- _What is expected_
Show only lines that include "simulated".

┌─ Collected material

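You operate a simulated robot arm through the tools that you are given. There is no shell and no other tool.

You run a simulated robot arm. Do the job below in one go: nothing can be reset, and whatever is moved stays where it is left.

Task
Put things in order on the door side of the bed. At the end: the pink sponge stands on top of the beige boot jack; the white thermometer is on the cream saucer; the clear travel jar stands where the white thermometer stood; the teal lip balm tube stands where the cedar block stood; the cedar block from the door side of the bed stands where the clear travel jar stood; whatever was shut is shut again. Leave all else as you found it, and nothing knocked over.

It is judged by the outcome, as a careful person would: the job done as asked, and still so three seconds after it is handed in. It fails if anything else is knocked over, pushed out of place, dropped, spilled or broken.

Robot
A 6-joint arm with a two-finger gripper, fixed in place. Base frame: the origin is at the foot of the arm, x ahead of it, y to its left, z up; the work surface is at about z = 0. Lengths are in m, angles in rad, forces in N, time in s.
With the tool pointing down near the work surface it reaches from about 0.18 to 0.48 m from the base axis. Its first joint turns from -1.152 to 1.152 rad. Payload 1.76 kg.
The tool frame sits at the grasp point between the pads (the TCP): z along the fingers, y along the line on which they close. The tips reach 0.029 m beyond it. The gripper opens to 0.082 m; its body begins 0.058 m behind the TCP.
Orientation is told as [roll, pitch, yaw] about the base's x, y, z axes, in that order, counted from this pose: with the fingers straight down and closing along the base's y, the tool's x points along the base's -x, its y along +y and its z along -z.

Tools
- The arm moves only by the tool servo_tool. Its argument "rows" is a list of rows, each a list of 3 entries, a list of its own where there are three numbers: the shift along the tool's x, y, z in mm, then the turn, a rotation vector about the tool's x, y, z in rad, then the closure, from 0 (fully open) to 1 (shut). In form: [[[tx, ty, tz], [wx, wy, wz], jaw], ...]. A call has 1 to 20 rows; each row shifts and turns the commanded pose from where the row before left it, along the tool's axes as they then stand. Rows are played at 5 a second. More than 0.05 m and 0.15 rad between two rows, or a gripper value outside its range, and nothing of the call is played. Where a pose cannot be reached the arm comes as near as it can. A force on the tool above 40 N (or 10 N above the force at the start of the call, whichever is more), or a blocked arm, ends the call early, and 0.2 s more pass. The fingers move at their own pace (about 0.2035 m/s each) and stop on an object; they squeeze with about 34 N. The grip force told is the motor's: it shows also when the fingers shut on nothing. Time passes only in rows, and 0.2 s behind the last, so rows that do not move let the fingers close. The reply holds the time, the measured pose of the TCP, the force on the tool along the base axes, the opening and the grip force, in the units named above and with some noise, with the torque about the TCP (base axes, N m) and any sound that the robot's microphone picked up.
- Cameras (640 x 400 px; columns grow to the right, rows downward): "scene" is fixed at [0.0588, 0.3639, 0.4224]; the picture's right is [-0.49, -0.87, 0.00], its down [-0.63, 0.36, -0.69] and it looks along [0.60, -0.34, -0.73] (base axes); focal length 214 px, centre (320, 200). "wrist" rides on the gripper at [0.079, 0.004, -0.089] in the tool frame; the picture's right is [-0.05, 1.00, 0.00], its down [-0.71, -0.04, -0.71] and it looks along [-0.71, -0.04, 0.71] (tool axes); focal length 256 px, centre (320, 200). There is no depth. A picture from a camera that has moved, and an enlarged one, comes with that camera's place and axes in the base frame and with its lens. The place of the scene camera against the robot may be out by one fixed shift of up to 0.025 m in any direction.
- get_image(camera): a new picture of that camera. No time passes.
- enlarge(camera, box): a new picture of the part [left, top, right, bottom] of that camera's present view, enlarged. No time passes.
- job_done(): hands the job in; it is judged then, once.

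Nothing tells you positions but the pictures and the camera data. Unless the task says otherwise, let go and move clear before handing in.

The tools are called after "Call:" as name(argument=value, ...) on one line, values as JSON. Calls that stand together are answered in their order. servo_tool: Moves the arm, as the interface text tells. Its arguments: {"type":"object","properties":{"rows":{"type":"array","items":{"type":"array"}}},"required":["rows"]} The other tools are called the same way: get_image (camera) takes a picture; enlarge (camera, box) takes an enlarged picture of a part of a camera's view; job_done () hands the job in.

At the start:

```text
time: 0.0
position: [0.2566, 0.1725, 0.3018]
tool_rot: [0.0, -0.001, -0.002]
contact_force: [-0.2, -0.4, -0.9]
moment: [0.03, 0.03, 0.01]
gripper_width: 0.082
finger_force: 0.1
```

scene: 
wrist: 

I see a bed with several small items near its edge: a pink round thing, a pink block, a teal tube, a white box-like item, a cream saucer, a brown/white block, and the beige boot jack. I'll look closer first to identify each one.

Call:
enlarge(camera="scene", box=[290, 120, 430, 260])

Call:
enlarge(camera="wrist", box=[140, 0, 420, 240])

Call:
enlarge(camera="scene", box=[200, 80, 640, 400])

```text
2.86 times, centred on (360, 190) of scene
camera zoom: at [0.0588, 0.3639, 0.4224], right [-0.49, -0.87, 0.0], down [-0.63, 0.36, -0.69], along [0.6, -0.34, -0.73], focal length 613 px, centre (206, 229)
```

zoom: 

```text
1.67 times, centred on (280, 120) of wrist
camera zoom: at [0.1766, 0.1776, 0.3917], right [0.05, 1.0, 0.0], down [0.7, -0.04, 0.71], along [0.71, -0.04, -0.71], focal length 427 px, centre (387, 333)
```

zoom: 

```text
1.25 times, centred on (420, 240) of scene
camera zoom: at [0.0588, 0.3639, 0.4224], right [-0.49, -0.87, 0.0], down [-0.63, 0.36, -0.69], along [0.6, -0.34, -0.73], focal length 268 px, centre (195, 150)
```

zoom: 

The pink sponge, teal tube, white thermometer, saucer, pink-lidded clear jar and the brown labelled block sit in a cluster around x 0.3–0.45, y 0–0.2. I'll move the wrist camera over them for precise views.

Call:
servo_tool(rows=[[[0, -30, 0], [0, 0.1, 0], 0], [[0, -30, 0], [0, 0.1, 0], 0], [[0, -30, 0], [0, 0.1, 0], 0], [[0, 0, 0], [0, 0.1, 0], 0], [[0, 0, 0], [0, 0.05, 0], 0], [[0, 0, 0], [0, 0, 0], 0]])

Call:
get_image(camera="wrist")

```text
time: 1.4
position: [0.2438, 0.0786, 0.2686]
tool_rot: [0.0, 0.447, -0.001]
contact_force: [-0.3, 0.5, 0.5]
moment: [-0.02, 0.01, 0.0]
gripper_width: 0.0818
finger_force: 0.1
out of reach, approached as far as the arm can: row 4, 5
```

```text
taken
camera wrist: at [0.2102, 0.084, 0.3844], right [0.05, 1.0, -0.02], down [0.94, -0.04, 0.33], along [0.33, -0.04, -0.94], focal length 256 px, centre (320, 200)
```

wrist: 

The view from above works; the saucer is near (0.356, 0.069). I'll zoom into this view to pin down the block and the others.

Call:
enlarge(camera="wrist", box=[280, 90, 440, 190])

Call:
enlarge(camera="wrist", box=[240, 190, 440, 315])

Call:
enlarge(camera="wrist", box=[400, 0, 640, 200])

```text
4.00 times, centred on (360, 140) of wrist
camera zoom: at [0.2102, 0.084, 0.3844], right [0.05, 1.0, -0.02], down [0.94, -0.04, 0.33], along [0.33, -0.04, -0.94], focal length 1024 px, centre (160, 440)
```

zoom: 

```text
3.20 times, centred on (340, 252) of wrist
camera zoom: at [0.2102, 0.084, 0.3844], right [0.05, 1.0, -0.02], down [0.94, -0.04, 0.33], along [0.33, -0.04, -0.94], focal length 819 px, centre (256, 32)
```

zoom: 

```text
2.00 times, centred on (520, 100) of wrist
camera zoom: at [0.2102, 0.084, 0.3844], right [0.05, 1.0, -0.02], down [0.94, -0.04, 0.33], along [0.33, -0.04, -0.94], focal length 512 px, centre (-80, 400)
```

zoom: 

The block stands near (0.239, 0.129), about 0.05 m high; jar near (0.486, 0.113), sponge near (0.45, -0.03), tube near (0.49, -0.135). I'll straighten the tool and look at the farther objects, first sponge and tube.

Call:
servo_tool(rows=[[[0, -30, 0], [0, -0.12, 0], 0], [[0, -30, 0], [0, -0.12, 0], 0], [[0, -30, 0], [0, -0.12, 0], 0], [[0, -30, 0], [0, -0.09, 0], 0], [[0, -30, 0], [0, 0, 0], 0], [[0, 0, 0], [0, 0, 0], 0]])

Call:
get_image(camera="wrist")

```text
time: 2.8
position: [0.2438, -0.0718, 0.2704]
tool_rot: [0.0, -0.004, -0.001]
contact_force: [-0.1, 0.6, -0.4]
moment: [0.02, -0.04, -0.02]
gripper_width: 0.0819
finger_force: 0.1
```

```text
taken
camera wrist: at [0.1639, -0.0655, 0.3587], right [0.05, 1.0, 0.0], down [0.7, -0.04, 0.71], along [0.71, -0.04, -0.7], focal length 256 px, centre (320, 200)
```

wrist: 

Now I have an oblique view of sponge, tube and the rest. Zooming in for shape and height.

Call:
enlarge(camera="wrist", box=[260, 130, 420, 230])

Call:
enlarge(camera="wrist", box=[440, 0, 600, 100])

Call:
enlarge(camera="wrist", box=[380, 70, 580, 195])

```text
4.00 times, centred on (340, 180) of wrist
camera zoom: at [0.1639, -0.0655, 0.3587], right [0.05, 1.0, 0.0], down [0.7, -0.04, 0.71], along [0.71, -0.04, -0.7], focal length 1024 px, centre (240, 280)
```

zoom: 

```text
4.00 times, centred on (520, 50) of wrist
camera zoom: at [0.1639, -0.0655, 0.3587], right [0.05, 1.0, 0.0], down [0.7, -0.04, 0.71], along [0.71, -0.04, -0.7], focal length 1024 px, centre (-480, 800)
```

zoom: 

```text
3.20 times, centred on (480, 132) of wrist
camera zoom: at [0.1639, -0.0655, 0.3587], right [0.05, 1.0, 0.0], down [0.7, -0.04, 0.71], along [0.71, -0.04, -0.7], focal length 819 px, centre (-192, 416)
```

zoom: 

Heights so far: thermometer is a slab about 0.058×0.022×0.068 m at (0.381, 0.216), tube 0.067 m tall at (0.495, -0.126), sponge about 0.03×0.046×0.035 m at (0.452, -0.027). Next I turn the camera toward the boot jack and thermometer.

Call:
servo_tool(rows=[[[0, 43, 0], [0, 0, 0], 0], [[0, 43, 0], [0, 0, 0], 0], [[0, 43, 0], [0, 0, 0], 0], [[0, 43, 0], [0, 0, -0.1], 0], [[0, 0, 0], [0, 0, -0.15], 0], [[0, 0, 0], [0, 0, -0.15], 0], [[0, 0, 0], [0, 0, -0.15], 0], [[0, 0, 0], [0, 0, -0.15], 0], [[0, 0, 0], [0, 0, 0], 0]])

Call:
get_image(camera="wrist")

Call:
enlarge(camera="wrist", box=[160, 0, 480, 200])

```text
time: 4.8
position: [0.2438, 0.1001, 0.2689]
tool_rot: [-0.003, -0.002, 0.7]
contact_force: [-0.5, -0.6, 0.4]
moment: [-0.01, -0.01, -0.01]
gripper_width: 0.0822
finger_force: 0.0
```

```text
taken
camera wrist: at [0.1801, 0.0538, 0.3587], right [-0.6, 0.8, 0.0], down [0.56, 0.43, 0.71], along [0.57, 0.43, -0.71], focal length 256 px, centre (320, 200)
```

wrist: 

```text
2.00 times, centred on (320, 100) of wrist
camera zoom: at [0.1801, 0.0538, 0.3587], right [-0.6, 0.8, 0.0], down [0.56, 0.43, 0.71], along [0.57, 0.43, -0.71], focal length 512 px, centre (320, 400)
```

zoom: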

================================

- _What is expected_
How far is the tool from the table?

└─

- _Response for this exercise_
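You operate a simulated robot arm through the tools that you are given. There is no shell and no other tool.
You run a simulated robot arm. Do the job below in one go: nothing can be reset, and whatever is moved stays where it is left.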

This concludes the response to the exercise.